Stable Self-Floating Reduced Graphene Oxide Hydrogel Membrane for High Rate of Solar Vapor Evaporation under 1 sun.

Abstract

Highly efficient vapor generation with considerable stability under natural solar irradiance is a promising technology for seawater desalination and wastewater purification. Here a broadband solar absorber of reduced graphene oxide hydrogel membrane (rGOHM), synthesized via an environmentally friendly one‐step hydrothermal reduction process, is demonstrated, which shows a high rate of solar vapor production and superior stability. The porous rGOHM containing more than 99.5% water within its small volume floats on the surface of water, exhibiting efficient solar absorption of ≈98% across 300–2500 nm, as well as sufficient water‐pumping pathways. The evaporation rate can be tuned by changing the water volume. By controlling the water volume, the self‐floating rGOHM can enable efficient interfacial solar vapor generation at a high rate of ≈2.33 kg m−2 h−1 under 1 sun, which is comparable to the rate generated by the evaporator with an extra insulator.
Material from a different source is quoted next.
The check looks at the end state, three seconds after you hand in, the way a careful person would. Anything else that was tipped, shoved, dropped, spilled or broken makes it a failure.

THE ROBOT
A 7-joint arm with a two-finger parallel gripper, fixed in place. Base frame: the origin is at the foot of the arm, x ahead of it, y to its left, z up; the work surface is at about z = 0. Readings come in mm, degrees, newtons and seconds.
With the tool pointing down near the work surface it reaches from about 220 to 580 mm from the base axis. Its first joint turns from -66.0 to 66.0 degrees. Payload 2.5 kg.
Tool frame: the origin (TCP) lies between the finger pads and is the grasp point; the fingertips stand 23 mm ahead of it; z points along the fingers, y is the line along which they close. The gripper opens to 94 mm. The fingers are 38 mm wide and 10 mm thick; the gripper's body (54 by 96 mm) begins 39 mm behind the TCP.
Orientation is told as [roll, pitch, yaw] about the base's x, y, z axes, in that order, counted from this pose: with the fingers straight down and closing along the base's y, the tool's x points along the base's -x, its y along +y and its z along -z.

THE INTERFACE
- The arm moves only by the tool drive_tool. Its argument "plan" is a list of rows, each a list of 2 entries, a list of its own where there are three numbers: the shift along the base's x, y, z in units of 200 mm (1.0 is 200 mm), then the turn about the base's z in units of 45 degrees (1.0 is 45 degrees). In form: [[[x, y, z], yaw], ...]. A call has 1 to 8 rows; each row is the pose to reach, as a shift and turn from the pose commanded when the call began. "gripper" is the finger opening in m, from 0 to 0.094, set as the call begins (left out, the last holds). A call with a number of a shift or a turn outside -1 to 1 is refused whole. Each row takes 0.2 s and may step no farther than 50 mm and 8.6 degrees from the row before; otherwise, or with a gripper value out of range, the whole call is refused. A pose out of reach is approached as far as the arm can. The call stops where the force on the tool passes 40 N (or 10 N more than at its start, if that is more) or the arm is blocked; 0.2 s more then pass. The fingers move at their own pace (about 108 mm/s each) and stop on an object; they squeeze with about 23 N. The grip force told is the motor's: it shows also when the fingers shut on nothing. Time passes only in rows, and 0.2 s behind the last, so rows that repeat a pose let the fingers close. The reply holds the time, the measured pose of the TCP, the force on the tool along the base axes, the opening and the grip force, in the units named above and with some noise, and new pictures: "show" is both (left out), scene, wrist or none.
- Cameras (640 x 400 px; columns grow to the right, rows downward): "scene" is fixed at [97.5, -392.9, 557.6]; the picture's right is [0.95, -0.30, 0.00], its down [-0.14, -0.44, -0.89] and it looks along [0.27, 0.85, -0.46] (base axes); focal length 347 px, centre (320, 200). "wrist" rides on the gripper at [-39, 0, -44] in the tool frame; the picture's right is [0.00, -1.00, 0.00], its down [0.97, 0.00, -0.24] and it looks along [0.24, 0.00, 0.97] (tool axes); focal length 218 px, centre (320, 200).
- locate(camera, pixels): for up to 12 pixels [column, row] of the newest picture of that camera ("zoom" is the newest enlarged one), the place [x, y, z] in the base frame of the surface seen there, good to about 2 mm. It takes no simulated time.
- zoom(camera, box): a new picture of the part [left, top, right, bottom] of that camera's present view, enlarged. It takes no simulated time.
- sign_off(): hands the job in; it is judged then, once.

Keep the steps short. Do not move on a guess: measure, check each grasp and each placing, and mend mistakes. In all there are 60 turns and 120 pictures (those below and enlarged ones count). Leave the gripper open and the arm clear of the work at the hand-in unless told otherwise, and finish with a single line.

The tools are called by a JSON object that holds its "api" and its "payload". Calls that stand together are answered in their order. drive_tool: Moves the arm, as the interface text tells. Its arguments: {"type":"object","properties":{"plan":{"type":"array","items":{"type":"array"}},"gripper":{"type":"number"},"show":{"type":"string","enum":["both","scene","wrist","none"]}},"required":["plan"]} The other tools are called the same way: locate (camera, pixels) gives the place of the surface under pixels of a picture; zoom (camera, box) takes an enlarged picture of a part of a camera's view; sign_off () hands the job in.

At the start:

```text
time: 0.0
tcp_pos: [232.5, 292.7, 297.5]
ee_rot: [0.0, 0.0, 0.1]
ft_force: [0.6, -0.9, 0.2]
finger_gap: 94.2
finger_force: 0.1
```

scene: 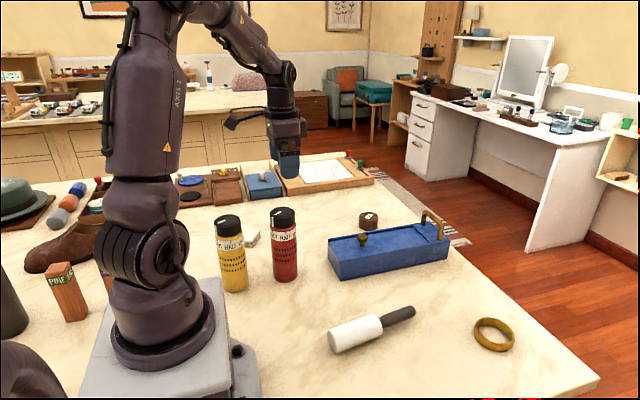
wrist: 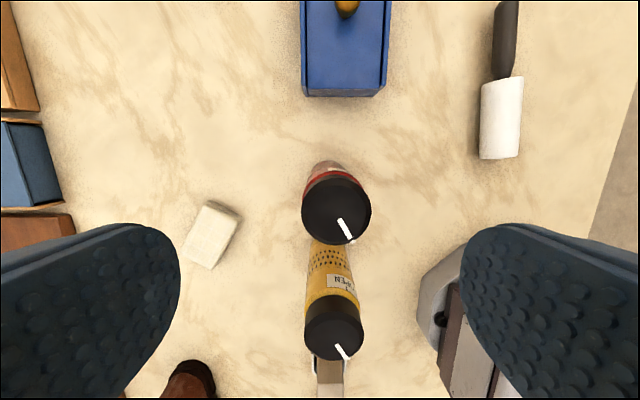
In addition, the evaporation rate of rGOHM is only slightly affected at a high saltwater concentration (at least 15 wt%), and the rGOHM shows mechanical and physical stability. The superior evaporation performance combined with efficient eradication of wastewater contaminants, cost‐effectiveness, and straightforward fabrication process, makes this rGOHMs ideal for advanced high‐concentration seawater desalination and wastewater treatment technologies.